Benjamin Wiker has penned a column for the National Catholic Register called “The Paul Ryan-Ayn Rand Connection: What’s a Catholic to Think?”, and The Catholic World Report has dubbed it a “must read.”
Wiker (among whose books is 10 Books Every Conservative Must Read) goes to great lengths to make the point that yes, there is indeed some nasty stuff in the work of Ayn Rand — in fact, he admits to finding her “to be deeply repulsive” — and yet “there are good things in Rand, things that have attracted many, many readers, who, like Ryan, want to extract the good from the bad.”
Wiker even asks his readers: “Please think about this point: When we come across someone as popular as Ayn Rand — selling millions and millions of books — there’s likely to be something worthy, something right, something of merit.”
What, among the ideas of this “deeply repulsive” thinker, is meritorious? Wiker lists aspects of Rand’s work that we can applaud, and every one of them is her rejection of something: subjectivism, moral relativism, “statism and collectivism,” materialism, and Marxism. (It’s highly worth noting that in seeking to point out what is good in Rand’s work, Wiker finds not one positive idea or assertion of hers to mention.)
It left me considering a parallel scenario. Suppose for a moment that a Mass-going Catholic politician rose to great prominence today while making frequent public reference to Hugh Heffner as his inspiration and intellectual model and insisting that his staff subscribe to Heff’s publications; and suppose that the same politician promoted dramatic new policies that were clearly rooted in Heffner’s thought while insisting that said policy is supported by Catholic doctrine; and suppose that, amid loud objections to such policies by Catholic bishops, priests, sisters, and intellectual leaders within the Church, I penned an apologia, a defense of Heffner, though perhaps a half-hearted one, acknowledging that Heffner’s thinking is indeed deeply repulsive to me, but that there is good mixed in with the bad.
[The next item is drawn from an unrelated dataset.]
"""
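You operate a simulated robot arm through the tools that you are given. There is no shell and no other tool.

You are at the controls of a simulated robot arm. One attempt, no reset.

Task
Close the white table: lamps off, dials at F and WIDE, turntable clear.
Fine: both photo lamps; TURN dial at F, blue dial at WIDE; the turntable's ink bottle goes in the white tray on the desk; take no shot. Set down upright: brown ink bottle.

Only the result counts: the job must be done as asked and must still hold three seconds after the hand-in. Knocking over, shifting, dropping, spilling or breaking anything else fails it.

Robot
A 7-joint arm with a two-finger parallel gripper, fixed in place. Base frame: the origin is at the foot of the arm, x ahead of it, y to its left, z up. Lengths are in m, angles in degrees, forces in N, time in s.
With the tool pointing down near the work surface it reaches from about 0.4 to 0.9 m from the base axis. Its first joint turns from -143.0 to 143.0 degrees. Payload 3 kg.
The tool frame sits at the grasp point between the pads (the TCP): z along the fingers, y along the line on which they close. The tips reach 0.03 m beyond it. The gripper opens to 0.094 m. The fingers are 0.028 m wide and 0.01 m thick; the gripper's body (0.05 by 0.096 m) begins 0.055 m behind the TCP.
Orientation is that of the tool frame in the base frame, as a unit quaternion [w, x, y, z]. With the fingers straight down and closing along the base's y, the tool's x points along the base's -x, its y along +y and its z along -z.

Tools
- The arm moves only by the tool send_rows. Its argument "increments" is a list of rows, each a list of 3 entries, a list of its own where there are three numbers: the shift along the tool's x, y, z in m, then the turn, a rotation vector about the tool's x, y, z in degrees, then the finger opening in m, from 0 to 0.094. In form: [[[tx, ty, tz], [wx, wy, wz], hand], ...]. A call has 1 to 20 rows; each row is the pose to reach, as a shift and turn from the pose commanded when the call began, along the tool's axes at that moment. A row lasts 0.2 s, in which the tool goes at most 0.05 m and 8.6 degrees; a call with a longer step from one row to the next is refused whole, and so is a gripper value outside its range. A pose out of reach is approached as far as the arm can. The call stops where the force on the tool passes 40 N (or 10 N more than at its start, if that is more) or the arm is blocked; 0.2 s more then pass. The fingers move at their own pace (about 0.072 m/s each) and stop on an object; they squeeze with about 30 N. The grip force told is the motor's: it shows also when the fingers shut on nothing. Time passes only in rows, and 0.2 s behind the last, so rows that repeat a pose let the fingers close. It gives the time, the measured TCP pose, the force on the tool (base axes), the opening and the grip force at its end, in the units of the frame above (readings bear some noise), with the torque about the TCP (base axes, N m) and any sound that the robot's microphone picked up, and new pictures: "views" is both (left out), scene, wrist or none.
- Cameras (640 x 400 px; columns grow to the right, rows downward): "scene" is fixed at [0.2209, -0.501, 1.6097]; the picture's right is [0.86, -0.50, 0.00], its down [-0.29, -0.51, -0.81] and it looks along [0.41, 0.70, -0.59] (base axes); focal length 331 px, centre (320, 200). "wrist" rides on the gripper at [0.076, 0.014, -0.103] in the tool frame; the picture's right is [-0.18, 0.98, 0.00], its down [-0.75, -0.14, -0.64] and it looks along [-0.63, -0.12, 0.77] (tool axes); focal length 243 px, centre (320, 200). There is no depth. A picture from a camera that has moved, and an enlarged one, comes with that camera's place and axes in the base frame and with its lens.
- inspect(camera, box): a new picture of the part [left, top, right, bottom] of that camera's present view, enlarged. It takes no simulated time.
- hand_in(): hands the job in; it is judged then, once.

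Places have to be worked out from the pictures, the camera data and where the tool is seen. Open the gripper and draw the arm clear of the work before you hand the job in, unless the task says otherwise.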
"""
After all, I might say (remember, we’re still supposing here), he rejects totalitarian and repressive laws about free speech, the denial of a healthy sex life for couples, and the restriction of opportunities to women. (Sorry, three was hard enough; I couldn’t find five!) And I might point out, cementing the forcefulness of my argument, “Please think about this point: When we come across someone as popular as Hugh Heffner — selling millions and millions of magazines — there’s likely to be something worthy, something right, something of merit.”
While we’re supposing, do you suppose the National Catholic Register would publish this column of mine? And The Catholic World Report link it as a “must read”?
Or might these publications be more inclined to question the judgment of the politician who finds such singular inspiration in Heffner rather than in some other intellectual force who might manage to reject those same things Heffner does, but who at the same time avoids embracing as central to their worldview ideas that are contrary to the most fundamental Catholic convictions about human dignity, freedom, and the sacredness of sexuality — say for example, Karol Wojtyla/Pope John Paul II, Pope Paul VI, St. Gianna Beretta Molla, Dietrich von Hildebrand, Dorothy Day, or any number of others?
Wouldn’t these Catholic publications even be inclined to say, “Heck, take the Dalai Lama or even Oprah as your inspiration, but Hugh Heffner? And at the same time present yourself as a Catholic in the public square? Are you kidding us?”